While no one loves paying more in contributions, levy increases are often a sign that your building is being well cared for and properly planned for the future. Understanding what drives these changes can help owners feel confident that their contributions are protecting their property’s value and keeping the scheme running smoothly.

This article looks at factors that influence body corporate levy increases.

1. Rising Insurance Premiums

Strata insurance premiums in Queensland have risen sharply in recent years. Factors such as higher building replacement values, inflation, rising construction costs, and more frequent severe weather events all contribute to these increases. For some schemes, a history of claims or unresolved insurance matters can also result in higher premiums, as insurers assess each building’s overall risk.

While higher premiums can add pressure to body corporate budgets, they play a crucial role in ensuring the building remains adequately insured and protected.

Further reading: Why Strata Insurance Premiums are Rising

2. Maintenance History and Ongoing Upkeep

Regular maintenance is essential to keep a building in great condition and avoid unexpected repair costs. As buildings age, they naturally require more care and periodic upgrades to maintain their value and safety standards.

Sometimes, levies may increase incrementally to ensure there are enough funds to cover upcoming projects or to stay ahead of wear and tear, helping avoid special levies or more severe increases in the future.

Further reading: What are special levies?

3. Sinking Fund Health

A well-managed sinking fund helps a body corporate cover major capital works – like repainting, driveway resurfacing, or replacing common property, as the costs arise, without needing to raise a large special levy or take out a loan. To plan for this, a sinking fund forecast is prepared, usually by an independent quantity surveyor, who assesses all building elements and predicts when upgrades, replacements and capital works are required over short, medium and long term life span of the buildings, assets and amenities.
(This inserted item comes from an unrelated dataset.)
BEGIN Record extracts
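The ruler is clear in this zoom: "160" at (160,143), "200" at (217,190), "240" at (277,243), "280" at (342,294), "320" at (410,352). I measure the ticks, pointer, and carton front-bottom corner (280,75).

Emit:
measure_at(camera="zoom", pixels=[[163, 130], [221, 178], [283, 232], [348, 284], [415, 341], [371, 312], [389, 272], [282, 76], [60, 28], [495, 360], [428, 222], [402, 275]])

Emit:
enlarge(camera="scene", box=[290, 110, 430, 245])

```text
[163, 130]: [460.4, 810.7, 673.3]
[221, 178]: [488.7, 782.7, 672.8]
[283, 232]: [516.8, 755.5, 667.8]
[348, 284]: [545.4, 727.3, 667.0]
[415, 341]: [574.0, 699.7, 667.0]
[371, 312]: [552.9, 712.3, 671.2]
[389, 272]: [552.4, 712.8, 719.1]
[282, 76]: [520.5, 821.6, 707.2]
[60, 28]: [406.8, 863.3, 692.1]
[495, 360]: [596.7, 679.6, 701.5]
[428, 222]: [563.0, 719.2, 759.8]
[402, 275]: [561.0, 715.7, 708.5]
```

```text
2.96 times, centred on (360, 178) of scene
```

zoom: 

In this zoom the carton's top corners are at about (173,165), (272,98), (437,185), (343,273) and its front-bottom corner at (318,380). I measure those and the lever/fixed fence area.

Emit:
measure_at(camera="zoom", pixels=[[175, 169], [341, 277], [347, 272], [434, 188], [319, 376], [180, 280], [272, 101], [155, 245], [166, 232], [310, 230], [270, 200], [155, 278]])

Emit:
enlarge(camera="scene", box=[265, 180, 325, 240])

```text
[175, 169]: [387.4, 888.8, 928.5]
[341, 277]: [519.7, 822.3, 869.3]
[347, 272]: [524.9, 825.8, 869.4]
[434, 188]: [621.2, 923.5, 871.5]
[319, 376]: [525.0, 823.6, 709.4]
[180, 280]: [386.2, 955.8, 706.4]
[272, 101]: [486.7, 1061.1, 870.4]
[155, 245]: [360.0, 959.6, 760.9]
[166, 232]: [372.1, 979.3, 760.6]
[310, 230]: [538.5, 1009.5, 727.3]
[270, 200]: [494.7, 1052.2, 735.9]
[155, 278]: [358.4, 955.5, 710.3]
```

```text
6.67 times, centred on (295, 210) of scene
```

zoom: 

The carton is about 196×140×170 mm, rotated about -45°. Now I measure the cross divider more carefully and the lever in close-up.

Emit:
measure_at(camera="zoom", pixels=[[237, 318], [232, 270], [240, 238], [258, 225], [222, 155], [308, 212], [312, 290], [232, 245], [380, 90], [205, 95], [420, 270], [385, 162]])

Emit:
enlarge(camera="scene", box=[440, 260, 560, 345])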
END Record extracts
This forecast is typically reviewed every five years, but sometimes sooner if significant projects run over budget or unexpected costs arise. If the forecast shows that the current savings are not enough to meet future expenses, levies may need to increase to keep the sinking fund on track. This ensures that funds are available when needed, avoiding any surprises and protecting the long-term condition and value of the property.

Further reading: Reviewing the sinking fund

4. Frequency and Level of Services

Every building is unique in the services it provides. Regular gardening, cleaning, pool servicing, security, and other maintenance all come at a cost. If your building has a higher frequency of services or has recently voted to increase services, greater costs will be incurred, and this will be reflected in higher levies in most cases. Smaller buildings can feel these increases even more with fewer owners to share the expenses when costs increase.

5. Energy and Utility Costs

The cost of powering and servicing common areas like lifts, pools, gyms, and shared gardens, adds to the levy total. Rising utility prices or greater usage can push costs up. Some buildings invest in sustainability measures, like solar panels or changes from standard lighting to more efficient LED and/or timer-based systems. Initial investment in energy efficient systems may increase costs initially but can deliver savings in the longer term.

6. Rising Costs of Goods and Services

Much like household expenses, a building’s running costs rarely stay the same. Inflation, supply chain pressures and rising labour costs mean that essential goods and services all become more expensive over time. A body corporate must adjust its levies to keep pace with these increases to maintain the building’s condition and comply with its obligations.

7. Compliance and Safety Requirements

New regulations – fire safety standards, cladding rectification, lift safety upgrades or energy efficiency requirements may mean additional inspections, certifications or works that must be funded by the body corporate.

In Summary

Most body corporate levies generally increase over time as maintenance and capital works arises. Adequate budgeting and an understanding of the cost of running your body corporate now and in the long run can ensure that the increases in time are gradual rather than reactive and sometimes costly increases.